Site-specific and regional on-farm rice water conservation analyzer (RiceWCA): Development and evaluation of the water balance model

Rice farming in the Lower Colorado River basin of Texas, US, is a major economic engine and a major water consumer. The Lower Colorado River Authority (LCRA) and the San Antonio Water System (SAWS) sponsored a joint project from 2004 through 2009 to study the feasibility of developing and conserving water to provide sufficient water to farmers in the Lower Colorado River basin, while allowing transfer of water to the city of San Antonio. A major focus of the project was the development of a web-based rice water conservation analyzer (RiceWCA) to evaluate field- and regional-level costs, water savings, and yield benefit associated with implementing on-farm conservation measures, including precision leveling, multiple inlets, conservation tillage, lateral improvement, tailwater recovery, and a production system based on growing high-yielding water efficient cultivars. This paper describes the development and evaluation of the crop development and water balance components of RiceWCA. RiceWCA uses a phenology model to time water management events, including flushing and flush drainage for the main crop, and permanent flood, flood maintenance, and drainage before harvest for the main and ratoon crops. RiceWCA simulates daily water balance for each rice field within the Lower Colorado River basin, as affected by the degree of implementing different conservation measures. The water balance model includes site-specific estimation of soil saturation deficit, evapotranspiration, percolation, seepage, rainfall, irrigation, and tailwater. The water balance model was calibrated and verified using 2000 and 2002 weekly irrigation records for the Lakeside and Gulf Coast irrigation districts, and validated using 2001, 2003, and 2004 weekly irrigation records. Tailwater recovery offers the largest water saving, followed by adoption of high-yielding cultivars, multiple inlet systems, precision leveling, and conservation tillage. Water saving from lateral improvement varies depending on the extent of existing laterals.
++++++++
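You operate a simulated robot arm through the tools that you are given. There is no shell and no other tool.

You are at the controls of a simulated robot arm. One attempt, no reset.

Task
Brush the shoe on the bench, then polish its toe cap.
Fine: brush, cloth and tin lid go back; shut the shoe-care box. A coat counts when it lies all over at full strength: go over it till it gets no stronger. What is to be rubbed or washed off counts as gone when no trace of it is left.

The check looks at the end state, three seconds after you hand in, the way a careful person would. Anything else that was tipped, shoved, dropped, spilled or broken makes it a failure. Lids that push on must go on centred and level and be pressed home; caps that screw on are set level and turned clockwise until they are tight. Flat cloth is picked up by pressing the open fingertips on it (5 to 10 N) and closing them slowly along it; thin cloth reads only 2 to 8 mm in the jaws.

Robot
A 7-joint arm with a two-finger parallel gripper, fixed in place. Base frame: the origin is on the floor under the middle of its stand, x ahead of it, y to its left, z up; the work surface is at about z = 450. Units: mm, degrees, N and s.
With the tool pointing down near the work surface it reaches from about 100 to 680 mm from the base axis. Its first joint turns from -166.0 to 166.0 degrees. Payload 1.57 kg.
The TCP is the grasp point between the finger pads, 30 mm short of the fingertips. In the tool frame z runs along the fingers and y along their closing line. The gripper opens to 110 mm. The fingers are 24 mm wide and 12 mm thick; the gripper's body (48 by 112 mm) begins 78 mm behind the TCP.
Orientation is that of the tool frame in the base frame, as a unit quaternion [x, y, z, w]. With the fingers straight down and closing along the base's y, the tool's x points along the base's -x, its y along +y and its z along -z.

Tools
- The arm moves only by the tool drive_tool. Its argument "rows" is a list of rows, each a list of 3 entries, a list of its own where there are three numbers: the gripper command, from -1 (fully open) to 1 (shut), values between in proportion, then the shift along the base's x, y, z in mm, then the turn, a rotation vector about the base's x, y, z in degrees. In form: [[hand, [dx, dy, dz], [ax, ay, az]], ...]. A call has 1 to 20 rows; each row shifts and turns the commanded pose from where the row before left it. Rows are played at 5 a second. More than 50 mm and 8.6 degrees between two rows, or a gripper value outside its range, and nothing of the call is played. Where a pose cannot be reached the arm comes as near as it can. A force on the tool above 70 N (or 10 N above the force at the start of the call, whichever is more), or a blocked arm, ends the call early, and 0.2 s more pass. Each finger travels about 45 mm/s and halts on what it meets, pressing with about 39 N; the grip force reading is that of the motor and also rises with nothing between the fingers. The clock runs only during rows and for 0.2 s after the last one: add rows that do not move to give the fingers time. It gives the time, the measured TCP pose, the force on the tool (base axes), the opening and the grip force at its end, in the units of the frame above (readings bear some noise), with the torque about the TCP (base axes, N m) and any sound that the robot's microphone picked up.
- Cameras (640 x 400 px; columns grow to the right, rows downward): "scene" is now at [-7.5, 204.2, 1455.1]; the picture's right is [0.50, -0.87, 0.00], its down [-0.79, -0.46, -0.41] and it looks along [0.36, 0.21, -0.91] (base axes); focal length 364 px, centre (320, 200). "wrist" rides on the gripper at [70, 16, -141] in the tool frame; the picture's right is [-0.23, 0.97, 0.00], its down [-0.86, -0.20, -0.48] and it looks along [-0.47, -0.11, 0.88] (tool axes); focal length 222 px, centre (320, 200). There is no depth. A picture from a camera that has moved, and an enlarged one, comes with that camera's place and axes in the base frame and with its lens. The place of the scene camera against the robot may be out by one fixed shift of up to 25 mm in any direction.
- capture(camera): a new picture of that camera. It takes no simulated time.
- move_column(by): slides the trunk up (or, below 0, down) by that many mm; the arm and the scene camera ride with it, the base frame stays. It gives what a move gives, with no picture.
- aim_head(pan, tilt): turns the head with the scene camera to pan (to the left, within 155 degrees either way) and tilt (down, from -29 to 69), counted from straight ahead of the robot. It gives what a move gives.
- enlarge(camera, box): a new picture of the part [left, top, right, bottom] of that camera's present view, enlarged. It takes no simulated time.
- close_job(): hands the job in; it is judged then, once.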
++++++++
► Water balance for rice paddies, levees, laterals, fallow fields, tailwater recovery.
► Integration of water conservation measures into water balance components.
► Model simulation for individual fields, turnouts, irrigation canals, and districts.
► Dynamic integration with geo-referenced climatic, soil, and rice land databases.
► Best water saving measure is tailwater recovery, followed by water-saving cultivars.